La mise en scène du Seder, avec la Matsa que l’on présente à l’enfant pour l’inciter à être curieux crée donc une situation à la fois ouverte et cadrée. En même temps, explique le Rav Ebidia, on imagine une progression. Il y a 15 étapes dans le Seder, chacune constituant une élévation : l’éducation exige la patience d’attendre que les étapes soient franchies. 

Le Seder, cadre de la liberté

Dans un ouvrage choral intitulé « Transmettre » (publié chez l’Iconoclaste), les auteurs évoquent les conditions d’une transmission positive, reprenant les conseils d’une pianiste à l’origine de diverses chorales d’enfants. Trois composantes sont nécessaires : l’ouverture, qui exige de se mettre à l’écoute de l’autre ; l’attention, qui nécessite d’être attentif à l’autre ; et la persévérance, qui permet de ne pas lâcher tout de suite. 

Ces composantes m’apparaissent indispensables pour tous les protagonistes de cette transmission…: l’ouverture avec Ha La’hma Anya, l’attention avec Ma Nichtana, et la persévérance des 15 étapes. Tant pour le transmetteur que pour le récepteur…

J’ai pour habitude, tous les ans, de m’offrir une nouvelle Haggada. La Haggada est certainement l’ouvrage qui a connu le plus d’éditions et de commentaires, et il est passionnant de voir, dans les musées d’Art Juif, les salles dédiées aux Haggadot qui nous transportent dans le temps et dans l’espace autour d’un texte immuable. Cette année, on m’a fait la surprise de m’offrir la Haggada du Rav Jonathan Sacks, et ce sont ses commentaires qui vont m’accompagner…  Comme je l’ai reçue juste hier, je l’ai ouverte à Maguid et son interprétation renforce notre propos…
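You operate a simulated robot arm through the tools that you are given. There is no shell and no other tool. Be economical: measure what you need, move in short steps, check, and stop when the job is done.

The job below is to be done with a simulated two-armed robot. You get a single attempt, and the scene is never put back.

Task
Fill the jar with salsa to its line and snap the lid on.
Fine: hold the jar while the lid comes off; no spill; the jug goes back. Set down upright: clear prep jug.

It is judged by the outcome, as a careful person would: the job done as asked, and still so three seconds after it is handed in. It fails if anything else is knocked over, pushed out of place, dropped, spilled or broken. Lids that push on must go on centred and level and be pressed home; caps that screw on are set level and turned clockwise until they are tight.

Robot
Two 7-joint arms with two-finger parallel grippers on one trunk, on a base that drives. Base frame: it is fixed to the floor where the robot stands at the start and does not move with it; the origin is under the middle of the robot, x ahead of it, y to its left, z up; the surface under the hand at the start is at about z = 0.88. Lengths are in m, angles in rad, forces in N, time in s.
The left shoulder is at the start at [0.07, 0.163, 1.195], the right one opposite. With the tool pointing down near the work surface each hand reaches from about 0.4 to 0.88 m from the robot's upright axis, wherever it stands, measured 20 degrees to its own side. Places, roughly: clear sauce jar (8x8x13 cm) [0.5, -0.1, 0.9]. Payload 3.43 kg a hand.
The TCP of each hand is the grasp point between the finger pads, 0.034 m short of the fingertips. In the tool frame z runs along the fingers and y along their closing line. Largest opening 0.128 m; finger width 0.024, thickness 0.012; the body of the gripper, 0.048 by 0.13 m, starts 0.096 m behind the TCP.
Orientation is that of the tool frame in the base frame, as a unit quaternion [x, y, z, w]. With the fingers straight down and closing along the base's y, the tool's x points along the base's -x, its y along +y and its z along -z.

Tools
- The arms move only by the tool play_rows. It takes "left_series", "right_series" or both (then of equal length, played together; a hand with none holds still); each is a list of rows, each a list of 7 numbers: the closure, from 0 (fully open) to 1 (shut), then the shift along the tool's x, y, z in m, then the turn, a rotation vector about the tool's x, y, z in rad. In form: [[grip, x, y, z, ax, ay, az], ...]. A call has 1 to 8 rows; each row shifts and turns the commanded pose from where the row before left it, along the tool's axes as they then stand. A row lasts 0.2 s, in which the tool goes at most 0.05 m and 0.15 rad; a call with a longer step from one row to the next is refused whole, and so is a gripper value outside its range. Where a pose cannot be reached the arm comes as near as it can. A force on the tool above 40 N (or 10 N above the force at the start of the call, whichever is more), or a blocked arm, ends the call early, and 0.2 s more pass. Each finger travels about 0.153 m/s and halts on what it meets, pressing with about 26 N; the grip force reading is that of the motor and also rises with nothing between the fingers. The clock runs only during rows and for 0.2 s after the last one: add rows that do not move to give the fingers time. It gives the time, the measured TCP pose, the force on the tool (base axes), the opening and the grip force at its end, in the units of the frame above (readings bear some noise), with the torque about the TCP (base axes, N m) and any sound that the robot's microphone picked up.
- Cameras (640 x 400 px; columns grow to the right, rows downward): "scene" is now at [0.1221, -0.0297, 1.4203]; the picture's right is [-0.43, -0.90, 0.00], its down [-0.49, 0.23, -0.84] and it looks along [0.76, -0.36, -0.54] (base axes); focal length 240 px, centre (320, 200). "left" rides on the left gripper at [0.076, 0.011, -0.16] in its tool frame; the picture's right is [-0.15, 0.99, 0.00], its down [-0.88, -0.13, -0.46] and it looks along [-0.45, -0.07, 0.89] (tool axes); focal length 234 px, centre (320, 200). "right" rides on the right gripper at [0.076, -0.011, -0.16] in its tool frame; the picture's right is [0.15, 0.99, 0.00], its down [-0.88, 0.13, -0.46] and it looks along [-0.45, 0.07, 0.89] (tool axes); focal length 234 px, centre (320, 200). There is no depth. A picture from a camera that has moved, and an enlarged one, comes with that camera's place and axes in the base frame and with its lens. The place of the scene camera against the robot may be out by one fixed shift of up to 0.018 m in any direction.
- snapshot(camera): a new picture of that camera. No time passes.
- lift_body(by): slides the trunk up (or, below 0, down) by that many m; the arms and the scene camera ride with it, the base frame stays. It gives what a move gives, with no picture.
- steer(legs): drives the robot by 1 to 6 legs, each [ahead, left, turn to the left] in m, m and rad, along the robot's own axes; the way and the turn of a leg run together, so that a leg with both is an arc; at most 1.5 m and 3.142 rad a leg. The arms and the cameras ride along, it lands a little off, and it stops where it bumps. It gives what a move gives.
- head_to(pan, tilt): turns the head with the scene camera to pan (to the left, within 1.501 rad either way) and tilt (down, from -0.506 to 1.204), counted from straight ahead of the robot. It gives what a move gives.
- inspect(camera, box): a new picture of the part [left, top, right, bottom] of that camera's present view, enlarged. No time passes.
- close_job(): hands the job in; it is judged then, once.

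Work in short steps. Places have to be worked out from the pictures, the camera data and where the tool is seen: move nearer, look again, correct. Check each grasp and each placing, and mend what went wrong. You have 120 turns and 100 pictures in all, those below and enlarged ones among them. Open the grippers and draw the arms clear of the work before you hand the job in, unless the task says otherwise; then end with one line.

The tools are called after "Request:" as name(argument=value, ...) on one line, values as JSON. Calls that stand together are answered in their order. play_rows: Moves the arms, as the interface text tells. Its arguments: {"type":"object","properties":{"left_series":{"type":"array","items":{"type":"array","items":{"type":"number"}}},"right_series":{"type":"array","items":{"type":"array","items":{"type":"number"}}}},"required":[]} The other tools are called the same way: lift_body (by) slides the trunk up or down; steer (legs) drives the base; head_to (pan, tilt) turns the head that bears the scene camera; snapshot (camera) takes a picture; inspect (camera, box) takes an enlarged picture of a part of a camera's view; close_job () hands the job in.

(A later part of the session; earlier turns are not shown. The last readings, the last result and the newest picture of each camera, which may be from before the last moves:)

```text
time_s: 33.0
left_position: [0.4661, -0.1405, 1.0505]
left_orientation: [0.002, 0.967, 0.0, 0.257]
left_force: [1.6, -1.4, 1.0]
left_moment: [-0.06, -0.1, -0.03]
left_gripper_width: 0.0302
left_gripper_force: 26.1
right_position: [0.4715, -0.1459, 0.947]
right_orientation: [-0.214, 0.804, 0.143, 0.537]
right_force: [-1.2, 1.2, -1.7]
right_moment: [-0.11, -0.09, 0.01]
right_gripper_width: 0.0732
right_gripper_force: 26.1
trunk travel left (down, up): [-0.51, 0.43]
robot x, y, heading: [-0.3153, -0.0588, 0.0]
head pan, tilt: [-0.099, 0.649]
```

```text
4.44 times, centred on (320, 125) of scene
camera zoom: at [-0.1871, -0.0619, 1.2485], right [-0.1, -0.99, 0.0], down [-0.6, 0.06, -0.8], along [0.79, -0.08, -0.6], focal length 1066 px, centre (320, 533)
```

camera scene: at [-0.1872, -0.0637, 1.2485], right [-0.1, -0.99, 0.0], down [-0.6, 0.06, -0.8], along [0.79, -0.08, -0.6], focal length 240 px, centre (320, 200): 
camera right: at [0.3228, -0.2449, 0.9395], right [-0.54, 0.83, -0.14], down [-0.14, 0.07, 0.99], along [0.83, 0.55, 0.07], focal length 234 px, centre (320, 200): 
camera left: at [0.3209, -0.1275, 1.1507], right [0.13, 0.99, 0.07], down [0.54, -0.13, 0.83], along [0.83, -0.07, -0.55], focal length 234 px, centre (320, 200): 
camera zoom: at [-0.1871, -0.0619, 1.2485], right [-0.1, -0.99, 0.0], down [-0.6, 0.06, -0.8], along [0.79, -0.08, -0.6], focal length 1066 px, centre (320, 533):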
Nous comprenons toujours Haggada du verbe Léhaguid, qui signifie « raconter ». Mais, et c’est une nouveauté pour moi, Haggada est aussi à rapprocher de la racine talmudique « Nagad » dont le sens est « lier, associer, unir ». « Le récit de la Sortie d’Egypte n’est pas juste un récit d’évènement très lointains. Il relie le présent au passé et au futur. Il relie chaque génération avec la suivante. Il fait le lien entre nous et nos enfants ; la perpétuation du judaïsme, c’est que chaque génération s’engage à poursuivre le récit ; notre passé vit à travers nous »… 

Voilà donc comment, grâce au lien inter-générationnel favorisé par le contexte du Seder, en opposition au Lachon Hara, à la médisance, à la parole qui sépare, et face à Par’o, Pé Ra, la mauvaise parole, celle qui asservit, qui manipule, qui détruit, nous encourageons un Lachon Hatov à travers Pessa’h-Pé Sa’h, une bouche qui parle dans un échange cadré et libre qui, d’étape en étape, nous fait progresser vers la véritable liberté. 

Chabbat Chalom !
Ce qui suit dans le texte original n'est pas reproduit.